Y sin embargo, estos Madriles veraniegos, me encantan, salvando una sequedad de ambiente que se me hace a ratos insoportable (yo, como Serrat, «nací en el Mediterráneo»). Esquivo el sol paseando mucho, pero por las callejuelas vestidas de sombra de mi barrio que me encanta y veo las bandadas de buitres rondando, ojo avizor, a ver quién pesca antes una mesa libre en una terraza, para apalancarse en ella, montar campamento y no abandonarla hasta mediados de septiembre.
Me encanta cuando me doy el alta (o el alto) en el trabajo y me voy con el sol ya puesto al teatro, a un concierto, o simplemente a tomar algo con… Quien sea. Con algún pobre más.
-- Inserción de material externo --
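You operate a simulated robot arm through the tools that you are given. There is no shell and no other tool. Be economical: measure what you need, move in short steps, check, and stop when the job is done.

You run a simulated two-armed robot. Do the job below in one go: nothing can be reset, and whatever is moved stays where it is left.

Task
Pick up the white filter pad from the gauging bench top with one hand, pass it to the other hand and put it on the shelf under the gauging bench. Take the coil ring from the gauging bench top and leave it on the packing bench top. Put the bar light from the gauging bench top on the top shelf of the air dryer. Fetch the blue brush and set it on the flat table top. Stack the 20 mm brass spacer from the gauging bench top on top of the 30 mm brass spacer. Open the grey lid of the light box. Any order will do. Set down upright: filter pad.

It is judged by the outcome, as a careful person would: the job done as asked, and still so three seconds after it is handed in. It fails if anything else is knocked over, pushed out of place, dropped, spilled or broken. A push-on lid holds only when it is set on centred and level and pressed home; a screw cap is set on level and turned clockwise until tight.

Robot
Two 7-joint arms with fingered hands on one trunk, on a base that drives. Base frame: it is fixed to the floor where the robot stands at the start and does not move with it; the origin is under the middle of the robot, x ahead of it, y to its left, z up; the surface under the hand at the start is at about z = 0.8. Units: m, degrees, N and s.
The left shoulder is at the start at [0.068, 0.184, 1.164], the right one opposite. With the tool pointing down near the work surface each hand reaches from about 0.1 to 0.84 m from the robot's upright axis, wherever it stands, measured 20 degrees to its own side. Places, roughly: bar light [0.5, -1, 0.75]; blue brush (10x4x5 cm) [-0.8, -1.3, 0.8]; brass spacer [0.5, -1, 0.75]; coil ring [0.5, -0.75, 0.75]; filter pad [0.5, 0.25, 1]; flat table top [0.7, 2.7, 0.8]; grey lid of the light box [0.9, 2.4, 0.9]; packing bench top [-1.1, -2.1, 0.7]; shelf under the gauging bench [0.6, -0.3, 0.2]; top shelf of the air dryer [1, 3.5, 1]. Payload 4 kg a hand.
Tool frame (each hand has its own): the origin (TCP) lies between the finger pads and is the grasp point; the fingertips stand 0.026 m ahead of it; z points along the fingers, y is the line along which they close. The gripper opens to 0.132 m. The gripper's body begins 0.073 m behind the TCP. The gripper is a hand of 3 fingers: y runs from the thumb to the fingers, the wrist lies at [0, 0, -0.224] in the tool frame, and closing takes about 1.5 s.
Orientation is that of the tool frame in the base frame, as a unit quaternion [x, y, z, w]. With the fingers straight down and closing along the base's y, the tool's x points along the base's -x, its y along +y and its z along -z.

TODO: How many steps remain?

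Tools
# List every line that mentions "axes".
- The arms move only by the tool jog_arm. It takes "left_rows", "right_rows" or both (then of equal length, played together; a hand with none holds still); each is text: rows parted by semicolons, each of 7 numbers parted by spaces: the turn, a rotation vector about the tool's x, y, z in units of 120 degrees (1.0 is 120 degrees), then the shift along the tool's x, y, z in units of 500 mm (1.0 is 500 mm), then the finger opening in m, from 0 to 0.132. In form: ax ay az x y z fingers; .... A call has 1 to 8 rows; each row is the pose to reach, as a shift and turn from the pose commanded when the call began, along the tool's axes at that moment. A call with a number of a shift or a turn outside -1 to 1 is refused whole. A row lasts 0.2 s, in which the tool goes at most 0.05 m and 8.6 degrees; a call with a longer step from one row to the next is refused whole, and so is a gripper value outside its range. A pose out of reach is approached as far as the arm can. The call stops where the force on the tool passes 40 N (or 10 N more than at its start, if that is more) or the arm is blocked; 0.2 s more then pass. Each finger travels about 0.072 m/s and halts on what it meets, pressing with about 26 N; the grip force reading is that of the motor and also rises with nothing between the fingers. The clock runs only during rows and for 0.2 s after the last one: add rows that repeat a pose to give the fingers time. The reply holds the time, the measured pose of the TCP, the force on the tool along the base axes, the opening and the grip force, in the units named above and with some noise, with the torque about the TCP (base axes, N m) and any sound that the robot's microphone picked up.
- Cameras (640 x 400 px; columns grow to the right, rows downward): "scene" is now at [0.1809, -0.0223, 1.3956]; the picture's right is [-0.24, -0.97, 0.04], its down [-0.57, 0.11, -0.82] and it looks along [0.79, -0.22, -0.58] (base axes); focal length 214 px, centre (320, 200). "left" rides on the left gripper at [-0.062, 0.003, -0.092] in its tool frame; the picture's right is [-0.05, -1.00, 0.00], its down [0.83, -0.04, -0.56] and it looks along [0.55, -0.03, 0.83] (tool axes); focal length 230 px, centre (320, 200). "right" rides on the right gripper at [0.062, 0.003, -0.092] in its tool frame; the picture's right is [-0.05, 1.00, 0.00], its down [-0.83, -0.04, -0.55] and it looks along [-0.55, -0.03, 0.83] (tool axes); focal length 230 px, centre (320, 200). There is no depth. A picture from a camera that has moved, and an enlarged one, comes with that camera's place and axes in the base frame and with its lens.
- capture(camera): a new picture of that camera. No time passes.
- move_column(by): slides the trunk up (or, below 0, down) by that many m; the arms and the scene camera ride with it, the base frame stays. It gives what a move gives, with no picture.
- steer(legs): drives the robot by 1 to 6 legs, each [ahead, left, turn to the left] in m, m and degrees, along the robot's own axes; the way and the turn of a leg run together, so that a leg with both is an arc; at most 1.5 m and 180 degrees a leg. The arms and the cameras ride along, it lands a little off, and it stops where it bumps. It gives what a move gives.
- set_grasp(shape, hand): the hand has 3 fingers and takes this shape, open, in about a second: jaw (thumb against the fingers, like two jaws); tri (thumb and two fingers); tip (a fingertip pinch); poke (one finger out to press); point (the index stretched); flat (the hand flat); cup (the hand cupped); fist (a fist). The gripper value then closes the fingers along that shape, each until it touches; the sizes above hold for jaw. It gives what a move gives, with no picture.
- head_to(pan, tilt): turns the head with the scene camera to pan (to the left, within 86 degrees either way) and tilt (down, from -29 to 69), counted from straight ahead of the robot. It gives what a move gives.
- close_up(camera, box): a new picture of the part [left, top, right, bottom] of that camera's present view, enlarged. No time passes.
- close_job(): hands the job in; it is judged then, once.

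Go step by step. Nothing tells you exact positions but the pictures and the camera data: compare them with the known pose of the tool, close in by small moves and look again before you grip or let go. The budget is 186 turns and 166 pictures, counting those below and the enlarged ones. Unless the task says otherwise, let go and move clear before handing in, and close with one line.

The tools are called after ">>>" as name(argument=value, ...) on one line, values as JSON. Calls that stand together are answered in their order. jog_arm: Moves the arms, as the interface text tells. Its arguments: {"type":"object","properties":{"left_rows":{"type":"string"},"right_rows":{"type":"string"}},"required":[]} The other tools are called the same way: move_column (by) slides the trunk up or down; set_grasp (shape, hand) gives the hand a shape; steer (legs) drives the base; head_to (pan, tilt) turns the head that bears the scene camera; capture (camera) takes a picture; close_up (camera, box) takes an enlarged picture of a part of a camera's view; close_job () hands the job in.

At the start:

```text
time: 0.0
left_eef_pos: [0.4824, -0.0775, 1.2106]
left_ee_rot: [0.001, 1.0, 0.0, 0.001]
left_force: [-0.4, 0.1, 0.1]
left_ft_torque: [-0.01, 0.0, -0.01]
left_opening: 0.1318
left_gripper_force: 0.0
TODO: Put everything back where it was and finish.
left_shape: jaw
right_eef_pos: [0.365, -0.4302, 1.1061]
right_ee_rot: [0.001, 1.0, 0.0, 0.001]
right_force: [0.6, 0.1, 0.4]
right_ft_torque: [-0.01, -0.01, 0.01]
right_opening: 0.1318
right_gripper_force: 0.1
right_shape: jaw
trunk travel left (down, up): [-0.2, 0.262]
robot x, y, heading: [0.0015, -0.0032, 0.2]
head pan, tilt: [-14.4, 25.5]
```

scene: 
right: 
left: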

Y el gimnasio. Me encanta el gimnasio en agosto. Si la media de machos y féminas es siempre destacada, en verano estoy sola, SOLA, da igual la hora a la que vaya, entre veinticinco, treinta hombres. Cuando aparece, de tanto en tanto, alguna, sé que es nueva. Hasta puedo adivinar si volverá o no volverá. Qué caray… No, ¡sé que no volverá! Mis ex compañeras de gimnasio sí lo harán allá por septiembre, con un bronceado envidiable, a pagar sus culpas machacándose en la elíptica. Será cuando yo ya no esté. Supongo que, al final, es el motivo por el que disfruto Madrid: porque estoy, porque es hoy, porque es ahora y nunca jamás se dio el caso de disfrutar (ni pelear, ni sufrir) ayer ni mañana.